The 1010 WINS interviewer pointed out that the Long Island Power Authority has said that its customers still without electricity would get it back within days, and asked Marshall to clarify her answer. She repeated that LIPA said it would be seven weeks before the peninsula has power again. That is a far longer time than any official in any area hit by Hurricane Sandy has said it would take for power to be restored anywhere.
“It should have been ‘several weeks,’” Andrews explained. “I think it came out as ‘seven weeks,’ but it should have been ‘several weeks.’”

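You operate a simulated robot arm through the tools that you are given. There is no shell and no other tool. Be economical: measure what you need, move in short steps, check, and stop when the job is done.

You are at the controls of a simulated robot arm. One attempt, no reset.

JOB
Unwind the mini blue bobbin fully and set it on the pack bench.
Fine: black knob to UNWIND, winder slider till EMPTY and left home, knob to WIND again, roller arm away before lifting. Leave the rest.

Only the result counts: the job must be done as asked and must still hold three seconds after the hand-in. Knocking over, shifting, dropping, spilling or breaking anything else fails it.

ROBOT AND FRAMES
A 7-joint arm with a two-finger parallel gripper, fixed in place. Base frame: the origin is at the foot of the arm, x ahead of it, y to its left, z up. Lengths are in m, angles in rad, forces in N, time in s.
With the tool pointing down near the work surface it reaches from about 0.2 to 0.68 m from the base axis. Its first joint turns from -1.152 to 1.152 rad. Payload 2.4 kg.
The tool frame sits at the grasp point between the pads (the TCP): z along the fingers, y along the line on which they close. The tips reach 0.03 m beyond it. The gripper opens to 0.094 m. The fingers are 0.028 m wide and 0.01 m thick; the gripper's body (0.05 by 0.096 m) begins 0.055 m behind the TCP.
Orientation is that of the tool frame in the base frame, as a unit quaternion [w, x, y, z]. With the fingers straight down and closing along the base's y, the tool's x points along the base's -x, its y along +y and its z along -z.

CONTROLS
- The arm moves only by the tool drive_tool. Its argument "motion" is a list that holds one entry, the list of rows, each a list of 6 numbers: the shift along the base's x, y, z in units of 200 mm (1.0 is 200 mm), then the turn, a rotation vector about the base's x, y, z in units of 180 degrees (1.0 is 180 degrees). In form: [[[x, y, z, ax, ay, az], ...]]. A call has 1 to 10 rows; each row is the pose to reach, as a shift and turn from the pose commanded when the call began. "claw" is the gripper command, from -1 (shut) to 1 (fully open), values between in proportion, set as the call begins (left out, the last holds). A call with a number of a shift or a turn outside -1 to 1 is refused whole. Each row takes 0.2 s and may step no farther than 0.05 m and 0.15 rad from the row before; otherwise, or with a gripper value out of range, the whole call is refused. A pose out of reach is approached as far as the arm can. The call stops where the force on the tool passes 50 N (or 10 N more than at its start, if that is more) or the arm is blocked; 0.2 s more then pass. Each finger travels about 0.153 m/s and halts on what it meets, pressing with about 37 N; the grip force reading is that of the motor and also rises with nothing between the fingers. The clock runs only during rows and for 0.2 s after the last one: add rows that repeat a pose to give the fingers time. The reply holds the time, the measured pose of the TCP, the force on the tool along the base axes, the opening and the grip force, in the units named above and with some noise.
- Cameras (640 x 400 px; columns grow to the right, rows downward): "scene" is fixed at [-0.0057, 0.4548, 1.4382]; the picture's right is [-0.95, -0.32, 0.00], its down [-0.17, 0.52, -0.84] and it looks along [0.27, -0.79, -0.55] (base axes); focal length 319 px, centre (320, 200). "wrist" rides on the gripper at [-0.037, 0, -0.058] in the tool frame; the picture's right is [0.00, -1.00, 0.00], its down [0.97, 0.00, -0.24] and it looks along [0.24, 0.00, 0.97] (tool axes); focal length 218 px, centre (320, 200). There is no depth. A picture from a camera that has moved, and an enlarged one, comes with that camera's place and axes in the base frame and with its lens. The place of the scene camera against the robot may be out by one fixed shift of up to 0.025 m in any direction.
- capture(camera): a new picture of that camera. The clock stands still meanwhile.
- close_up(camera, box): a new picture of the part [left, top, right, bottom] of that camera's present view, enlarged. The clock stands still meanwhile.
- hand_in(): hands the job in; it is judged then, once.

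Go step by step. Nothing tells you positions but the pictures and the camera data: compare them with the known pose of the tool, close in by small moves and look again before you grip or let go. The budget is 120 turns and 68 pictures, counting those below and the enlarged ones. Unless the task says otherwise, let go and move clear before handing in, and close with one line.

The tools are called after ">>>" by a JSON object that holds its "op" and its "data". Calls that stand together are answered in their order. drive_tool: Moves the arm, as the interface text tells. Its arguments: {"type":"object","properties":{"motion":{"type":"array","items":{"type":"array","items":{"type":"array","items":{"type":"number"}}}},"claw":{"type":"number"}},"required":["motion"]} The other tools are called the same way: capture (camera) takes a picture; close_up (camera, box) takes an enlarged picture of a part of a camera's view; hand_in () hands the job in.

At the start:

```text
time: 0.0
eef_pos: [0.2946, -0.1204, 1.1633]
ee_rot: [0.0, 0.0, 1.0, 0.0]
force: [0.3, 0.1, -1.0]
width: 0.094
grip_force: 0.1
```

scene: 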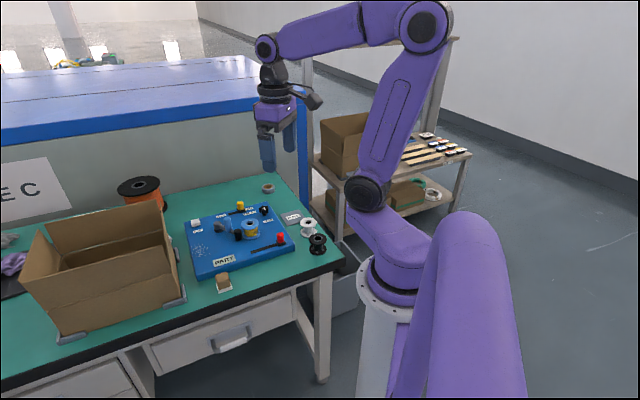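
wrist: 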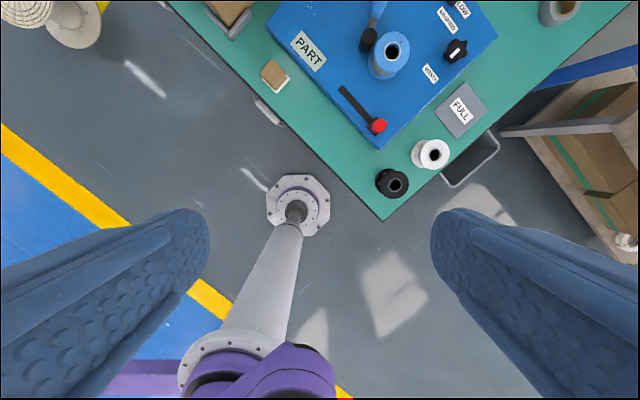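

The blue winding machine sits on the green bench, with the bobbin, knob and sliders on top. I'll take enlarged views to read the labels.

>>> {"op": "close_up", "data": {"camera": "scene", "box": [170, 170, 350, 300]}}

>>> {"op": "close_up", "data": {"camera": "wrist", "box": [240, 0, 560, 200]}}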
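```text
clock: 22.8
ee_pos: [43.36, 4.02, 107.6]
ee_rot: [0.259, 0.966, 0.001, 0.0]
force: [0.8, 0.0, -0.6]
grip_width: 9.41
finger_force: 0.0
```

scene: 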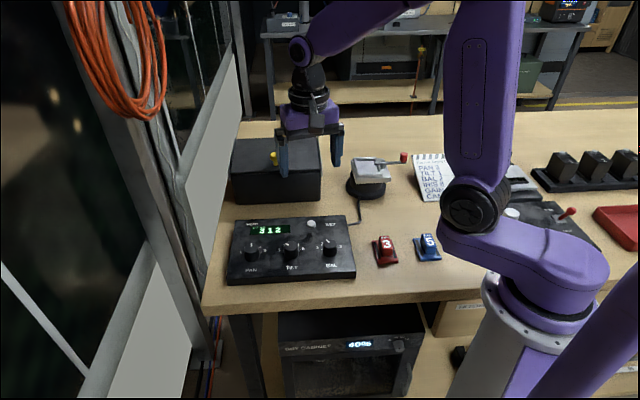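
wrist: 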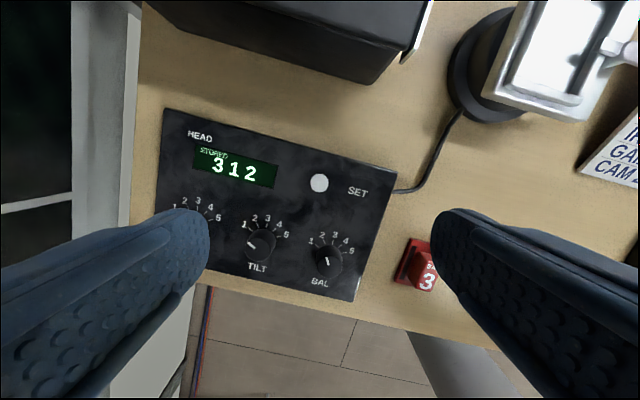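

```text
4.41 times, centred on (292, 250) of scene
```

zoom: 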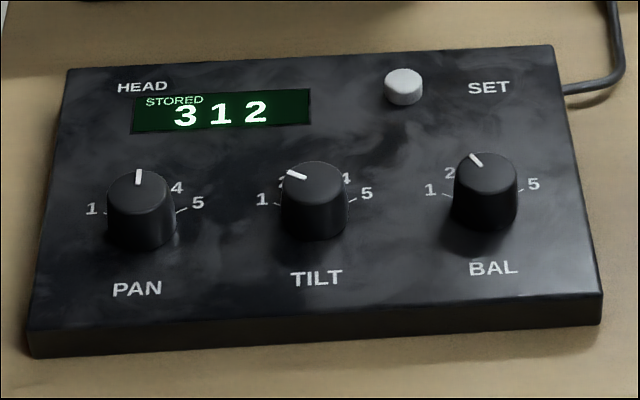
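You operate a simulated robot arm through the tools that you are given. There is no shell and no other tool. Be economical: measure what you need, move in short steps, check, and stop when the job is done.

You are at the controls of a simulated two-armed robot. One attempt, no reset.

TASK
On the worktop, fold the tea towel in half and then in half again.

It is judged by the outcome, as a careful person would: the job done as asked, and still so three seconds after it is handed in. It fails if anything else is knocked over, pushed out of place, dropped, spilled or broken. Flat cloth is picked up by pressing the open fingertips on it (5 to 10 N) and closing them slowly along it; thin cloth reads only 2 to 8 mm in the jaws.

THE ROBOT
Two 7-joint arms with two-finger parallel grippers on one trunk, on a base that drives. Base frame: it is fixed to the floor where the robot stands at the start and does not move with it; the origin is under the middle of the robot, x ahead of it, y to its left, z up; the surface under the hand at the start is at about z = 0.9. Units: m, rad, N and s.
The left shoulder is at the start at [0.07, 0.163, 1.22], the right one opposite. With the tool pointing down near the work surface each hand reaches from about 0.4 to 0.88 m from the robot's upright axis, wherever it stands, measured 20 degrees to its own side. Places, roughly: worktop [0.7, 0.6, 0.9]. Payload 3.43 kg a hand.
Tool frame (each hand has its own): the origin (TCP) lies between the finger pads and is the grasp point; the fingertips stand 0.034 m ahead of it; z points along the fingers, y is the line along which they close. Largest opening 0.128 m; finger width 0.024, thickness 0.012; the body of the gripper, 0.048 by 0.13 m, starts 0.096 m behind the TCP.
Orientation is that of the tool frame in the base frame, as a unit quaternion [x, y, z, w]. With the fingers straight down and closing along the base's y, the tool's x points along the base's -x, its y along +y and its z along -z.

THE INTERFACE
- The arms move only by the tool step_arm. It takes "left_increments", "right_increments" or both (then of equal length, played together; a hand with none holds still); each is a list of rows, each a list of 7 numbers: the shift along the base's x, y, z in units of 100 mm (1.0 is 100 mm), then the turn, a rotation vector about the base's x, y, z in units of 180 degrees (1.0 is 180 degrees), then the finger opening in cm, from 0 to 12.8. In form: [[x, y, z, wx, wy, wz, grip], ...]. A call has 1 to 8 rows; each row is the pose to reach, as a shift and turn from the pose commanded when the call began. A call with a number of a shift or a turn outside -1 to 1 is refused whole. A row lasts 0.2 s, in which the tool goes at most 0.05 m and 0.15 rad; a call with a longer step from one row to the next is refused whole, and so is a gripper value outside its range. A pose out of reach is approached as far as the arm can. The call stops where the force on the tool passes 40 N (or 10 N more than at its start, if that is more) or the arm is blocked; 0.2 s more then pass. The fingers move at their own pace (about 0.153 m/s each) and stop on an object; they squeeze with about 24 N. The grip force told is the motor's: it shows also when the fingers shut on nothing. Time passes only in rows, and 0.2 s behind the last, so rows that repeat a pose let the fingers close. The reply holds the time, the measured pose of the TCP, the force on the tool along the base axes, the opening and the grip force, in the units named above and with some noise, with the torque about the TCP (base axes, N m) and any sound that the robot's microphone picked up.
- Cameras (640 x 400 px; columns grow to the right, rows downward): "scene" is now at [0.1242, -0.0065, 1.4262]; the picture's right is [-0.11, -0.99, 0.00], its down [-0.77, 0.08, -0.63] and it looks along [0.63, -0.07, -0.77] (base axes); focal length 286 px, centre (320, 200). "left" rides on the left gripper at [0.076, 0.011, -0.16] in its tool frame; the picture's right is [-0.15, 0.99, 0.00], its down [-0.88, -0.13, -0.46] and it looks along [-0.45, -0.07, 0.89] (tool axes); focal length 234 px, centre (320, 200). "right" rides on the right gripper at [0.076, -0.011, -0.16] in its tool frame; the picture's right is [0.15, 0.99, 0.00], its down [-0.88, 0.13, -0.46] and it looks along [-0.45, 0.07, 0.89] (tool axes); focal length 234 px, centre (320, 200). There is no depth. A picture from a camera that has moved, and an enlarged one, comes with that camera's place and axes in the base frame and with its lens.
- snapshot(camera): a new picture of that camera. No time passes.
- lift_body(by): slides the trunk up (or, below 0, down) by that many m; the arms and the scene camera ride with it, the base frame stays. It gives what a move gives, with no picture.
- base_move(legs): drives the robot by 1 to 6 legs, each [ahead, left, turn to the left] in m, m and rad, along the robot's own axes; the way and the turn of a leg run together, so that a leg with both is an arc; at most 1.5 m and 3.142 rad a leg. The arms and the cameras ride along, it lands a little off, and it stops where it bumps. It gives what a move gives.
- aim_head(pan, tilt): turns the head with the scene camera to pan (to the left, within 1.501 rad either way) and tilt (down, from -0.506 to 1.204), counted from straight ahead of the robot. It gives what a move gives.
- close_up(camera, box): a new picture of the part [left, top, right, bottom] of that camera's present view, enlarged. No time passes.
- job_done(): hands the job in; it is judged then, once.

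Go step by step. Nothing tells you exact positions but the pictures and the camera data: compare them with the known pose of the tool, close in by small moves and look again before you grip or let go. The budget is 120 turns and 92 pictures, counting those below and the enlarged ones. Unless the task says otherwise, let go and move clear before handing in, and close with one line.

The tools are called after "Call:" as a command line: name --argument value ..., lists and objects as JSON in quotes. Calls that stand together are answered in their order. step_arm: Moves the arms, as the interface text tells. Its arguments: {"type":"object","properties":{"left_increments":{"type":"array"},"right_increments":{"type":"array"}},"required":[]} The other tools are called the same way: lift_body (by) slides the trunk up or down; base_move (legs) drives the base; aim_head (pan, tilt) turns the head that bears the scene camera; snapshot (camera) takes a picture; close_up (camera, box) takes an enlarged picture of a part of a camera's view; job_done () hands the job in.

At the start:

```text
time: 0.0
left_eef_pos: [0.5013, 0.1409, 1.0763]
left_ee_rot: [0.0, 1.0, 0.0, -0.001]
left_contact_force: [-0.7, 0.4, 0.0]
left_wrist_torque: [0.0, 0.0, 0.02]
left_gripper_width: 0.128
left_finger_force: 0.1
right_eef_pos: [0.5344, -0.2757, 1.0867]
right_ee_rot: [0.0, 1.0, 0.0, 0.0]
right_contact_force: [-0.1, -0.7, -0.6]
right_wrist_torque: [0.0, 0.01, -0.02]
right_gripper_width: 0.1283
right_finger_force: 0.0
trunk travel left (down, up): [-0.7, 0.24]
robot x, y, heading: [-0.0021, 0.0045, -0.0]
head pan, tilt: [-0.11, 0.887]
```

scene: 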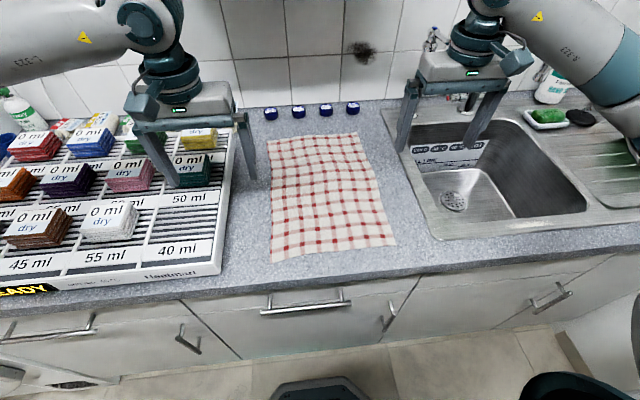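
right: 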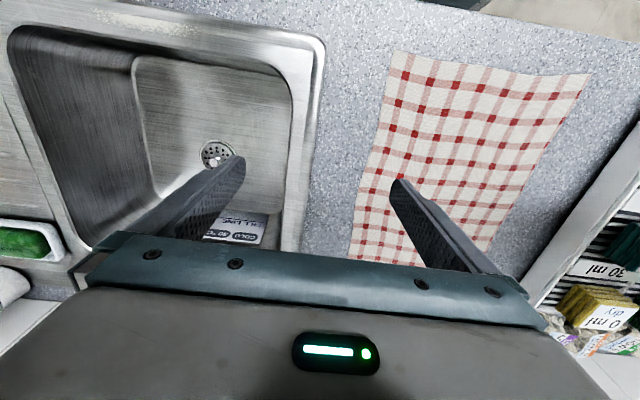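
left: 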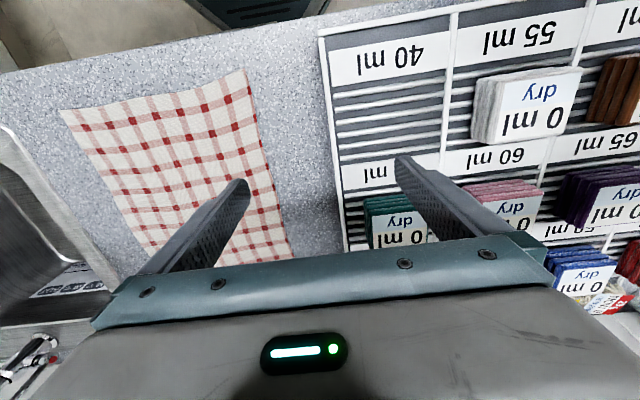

State Assemblyman Phil Goldfeder (D-Rockaway) said he had heard the interview, and that within an hour, his office had received more than 50 phone calls and emails asking him if the time frame was true.
Goldfeder called LIPA and, he said, was told the real answer was “several days.”
The assemblyman declined to criticize Marshall for alarming their constituents.
“It happens,” he said. “When you have all this information coming at you, sometimes you misspeak. I would like to thank the borough president for her tremendous public service on behalf of all the communities in Queens.”
LIPA backs Goldfeder’s recollection. The utility, which mostly serves Nassau and Suffolk counties, but also the Rockaway Peninsula, expects all power transmission to be online by the end of this week, spokeswoman Lois Bentivegna and operations representative Bob Kascsak said in a joint interview Tuesday.
The utility has four substations in the Rockaways, and all were damaged by Hurricane Sandy, they said — one beyond repair. But they said the three will be fixed and the one replaced within days, if they haven’t been done already. But that doesn’t mean every homeowner will be able to draw electricity, however, though that’s a matter beyond the utility’s control.
“LIPA should be in pretty good shape by the end of the week,” Bentivegna said. “We’ll be able to energize the Rockaways, but not all homes and businesses will be able to receive the electricity.”
That’s because home and business owners must get city certification that it’s safe to run electricity into structures damaged by the hurricane. That is done either by licensed electricians or city inspectors, not by LIPA. That could take “several weeks” for a given home.
Bentivegna also stressed that safety must come first for everyone dealing with the restoration of power.